NBC News – PARIS — A 12-year-old girl waves a banana at a black government minister and shouts: “Who’s this banana for? It’s for the monkey!”
Such slurs – and a generally muted official response to them – have caused a bout of soul-searching in France. The question at the heart of the debate: is racism rampant in a country with revolutionary roots and a motto boasting of “equality” and “liberty”?
The issue has dominated discussion since the same politician, Justice Minister Christiane Taubira, was likened to a monkey by a candidate for the right-wing National Front. The candidate was forced to withdraw, but the tensions lingered.
Last week, extreme-right weekly magazine Minute ran a photo of Taubira and the headline “Clever as a Monkey. Taubira reclaims the banana” on its cover.
Some critics allege the government has been slow to respond. When it did condemn the acts of racism against Taubira in the National Assembly on Nov. 12, only half the lawmakers left their seats for a standing ovation as she entered the chamber.
All this adds up to one thing, according to Harry Roselmack, the first black journalist to host nightly news on French television.
“A racist France is on its way back,” he wrote in an editorial in Le Monde newspaper.
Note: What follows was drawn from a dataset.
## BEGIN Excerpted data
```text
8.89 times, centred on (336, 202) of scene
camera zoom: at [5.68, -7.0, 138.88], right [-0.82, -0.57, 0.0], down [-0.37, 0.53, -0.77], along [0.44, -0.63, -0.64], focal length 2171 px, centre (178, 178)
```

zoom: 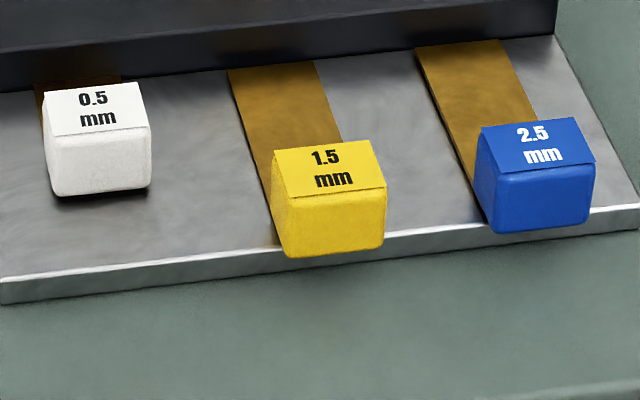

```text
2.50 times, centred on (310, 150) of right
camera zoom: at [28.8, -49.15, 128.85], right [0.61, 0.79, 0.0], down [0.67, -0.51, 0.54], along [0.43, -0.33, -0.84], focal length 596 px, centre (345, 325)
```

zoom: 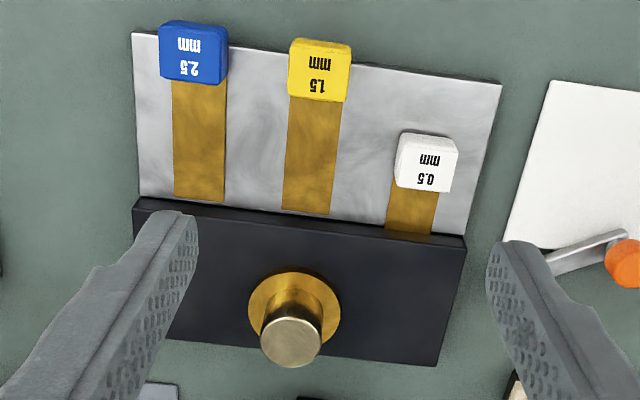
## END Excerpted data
“They are not slips of the tongue; they are the unvarnished expression of a world view widely shared in the National Front,” Roselmack said, referring to the far-right political group.
The National Front has become a political force to be reckoned with. A recent survey found that 42 percent of voters polled had a positive opinion of the party’s leader, Marine Le Pen.
Taubira, who was born in French Guiana in South America and has been a French citizen since birth, spoke out about the attacks in an interview with the Liberation newspaper.
“Millions of people are affected when I am treated as a monkey,” she said. “Millions of kids know that someone can treat them as monkeys in the schoolyard.”